A. My process often involves laying things out in small piles and playing with them. Many times two or three projects.  Sometimes just before I fall asleep at night, I solve design problems in my head then in the morning I rush to my workbench and put them together. I usually walk away from them in the afternoon and early evening, look at them with new eyes and finalize.  (Unless of course I am getting ready for a show then it is abbreviated a bit.) I do create for others and that process often includes the client. 

Q. What is the significance of the Norfolk Arts Center as a venue for showcasing your jewelry?

A. The Norfolk Art Center has been such a large part of my art family.  I taught classes there, I’ve taken classes there, I was on the visual arts committee, and We supported a few shows there, as well as donated funds in honor of my mother, an art teacher and artist after she passed.  I have been showing and selling my jewelry there for over 15 years.  I also had an Atrium show in 2020. It feels like home and even though Ive moved away I want to continue my affiliation there for as long as I can.

Q. Do you have a favorite piece among those currently exhibited? If so, what makes it special to you?

A. I think my favorite pieces in this collection are the “flowers on the garden gate” series. It has a funny story.
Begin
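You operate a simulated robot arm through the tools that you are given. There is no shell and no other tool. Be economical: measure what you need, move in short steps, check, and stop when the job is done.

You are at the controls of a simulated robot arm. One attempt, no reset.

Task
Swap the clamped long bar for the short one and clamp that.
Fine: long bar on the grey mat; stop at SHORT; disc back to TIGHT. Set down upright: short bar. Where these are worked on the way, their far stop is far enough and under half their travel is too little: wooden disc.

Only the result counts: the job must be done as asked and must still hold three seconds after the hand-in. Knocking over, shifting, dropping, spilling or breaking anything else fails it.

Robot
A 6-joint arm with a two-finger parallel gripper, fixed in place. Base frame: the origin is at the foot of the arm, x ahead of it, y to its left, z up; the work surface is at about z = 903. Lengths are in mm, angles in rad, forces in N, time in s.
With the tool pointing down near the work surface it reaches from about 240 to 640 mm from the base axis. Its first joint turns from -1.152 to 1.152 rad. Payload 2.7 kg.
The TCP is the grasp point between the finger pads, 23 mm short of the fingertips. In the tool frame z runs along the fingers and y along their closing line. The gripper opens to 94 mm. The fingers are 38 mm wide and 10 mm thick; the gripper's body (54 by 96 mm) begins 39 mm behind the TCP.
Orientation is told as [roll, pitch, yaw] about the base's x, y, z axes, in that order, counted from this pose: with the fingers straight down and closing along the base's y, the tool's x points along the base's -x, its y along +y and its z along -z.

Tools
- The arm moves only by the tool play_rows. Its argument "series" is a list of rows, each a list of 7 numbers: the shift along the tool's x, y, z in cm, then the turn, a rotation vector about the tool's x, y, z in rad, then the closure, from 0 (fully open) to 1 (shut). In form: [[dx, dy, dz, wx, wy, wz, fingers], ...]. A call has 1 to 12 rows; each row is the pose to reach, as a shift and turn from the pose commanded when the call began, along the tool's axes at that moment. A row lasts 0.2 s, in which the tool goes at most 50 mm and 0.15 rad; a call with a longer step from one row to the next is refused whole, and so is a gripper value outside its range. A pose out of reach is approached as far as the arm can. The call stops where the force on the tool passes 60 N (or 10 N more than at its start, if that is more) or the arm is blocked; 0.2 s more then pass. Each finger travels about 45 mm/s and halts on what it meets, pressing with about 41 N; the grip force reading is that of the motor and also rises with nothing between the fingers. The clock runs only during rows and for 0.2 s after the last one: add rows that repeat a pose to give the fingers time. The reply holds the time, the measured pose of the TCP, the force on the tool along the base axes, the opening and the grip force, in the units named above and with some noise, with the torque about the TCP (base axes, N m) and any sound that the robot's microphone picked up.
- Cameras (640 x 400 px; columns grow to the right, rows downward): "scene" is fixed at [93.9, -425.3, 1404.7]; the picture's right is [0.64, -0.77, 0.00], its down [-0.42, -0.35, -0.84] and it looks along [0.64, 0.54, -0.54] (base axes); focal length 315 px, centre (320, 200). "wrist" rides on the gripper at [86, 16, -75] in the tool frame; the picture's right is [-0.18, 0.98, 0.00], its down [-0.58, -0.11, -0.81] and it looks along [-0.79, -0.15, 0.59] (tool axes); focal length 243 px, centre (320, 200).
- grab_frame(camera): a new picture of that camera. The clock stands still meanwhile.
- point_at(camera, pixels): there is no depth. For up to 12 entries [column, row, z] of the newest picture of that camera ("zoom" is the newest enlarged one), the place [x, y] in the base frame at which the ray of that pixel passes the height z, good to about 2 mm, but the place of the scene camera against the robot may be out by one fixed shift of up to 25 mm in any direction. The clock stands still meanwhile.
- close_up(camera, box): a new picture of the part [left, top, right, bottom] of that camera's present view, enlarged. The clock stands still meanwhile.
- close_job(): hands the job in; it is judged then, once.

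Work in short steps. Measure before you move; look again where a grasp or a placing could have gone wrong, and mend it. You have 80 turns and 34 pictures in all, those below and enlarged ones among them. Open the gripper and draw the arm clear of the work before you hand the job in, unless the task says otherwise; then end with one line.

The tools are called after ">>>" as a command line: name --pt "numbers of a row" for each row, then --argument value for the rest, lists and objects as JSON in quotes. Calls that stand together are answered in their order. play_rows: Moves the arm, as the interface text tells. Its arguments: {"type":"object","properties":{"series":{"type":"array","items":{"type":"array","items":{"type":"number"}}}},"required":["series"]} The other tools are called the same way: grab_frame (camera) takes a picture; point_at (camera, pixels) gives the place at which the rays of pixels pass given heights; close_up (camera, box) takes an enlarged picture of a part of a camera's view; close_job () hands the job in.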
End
I found some tiny flat silk flowers at a garage sale and later at the stationary section of Michael’s and thought these would be so sweet as earrings.  So I made a pair for my soon to be granddaughter in law. She loved them so much I thought, “this will be something others aren’t doing, and I think they are special”. She and my grandson Kaleb encouraged me and said they could really see their friends wearing them. So I’ve been creating pendants and earrings and the response has been incredible. HOWEVER, the day before I was to take them to a show, I happened to look into a people magazine and found MANY celebs and others wearing floral earrings!  Okay So I didn’t invent them alone. It must have been one of those streams of consciousness things. Mine ARE different, and most have a stone attached. GRIN

Q. How do you hope the viewers and art enthusiasts at the Norfolk Arts Center will connect with or interpret your jewelry?

A. My pieces there at the NAC range from several floral earrings at $15.00 to a wire wrapped Labradorite pendant set.  Several sets with pendants and earrings and many bracelets this time. I truly hope patrons will connect with the variety of styles, sizes, and prices that I try to keep as low as I can for the quality.

Q. What advice would you give to aspiring jewelry artists who want to pursue a career in this field?

A. My advice to others is to take a class and learn the right way to bead, wire wrap and jump in!  Keep moving forward. My rule of thumb has been to add something new to your work every 6 or so months and then Practice, Practice, Practice.  My next big step is silversmithing.  I am in the very rudimentary stages of it.  I’ve been very lucky to watch an incredible artist here in Kearney, who I’m showing how to bead. Additionally, I am watching YouTube and reading a lot.  HAVE FUN, if it isn’t fun don’t do it, find something else.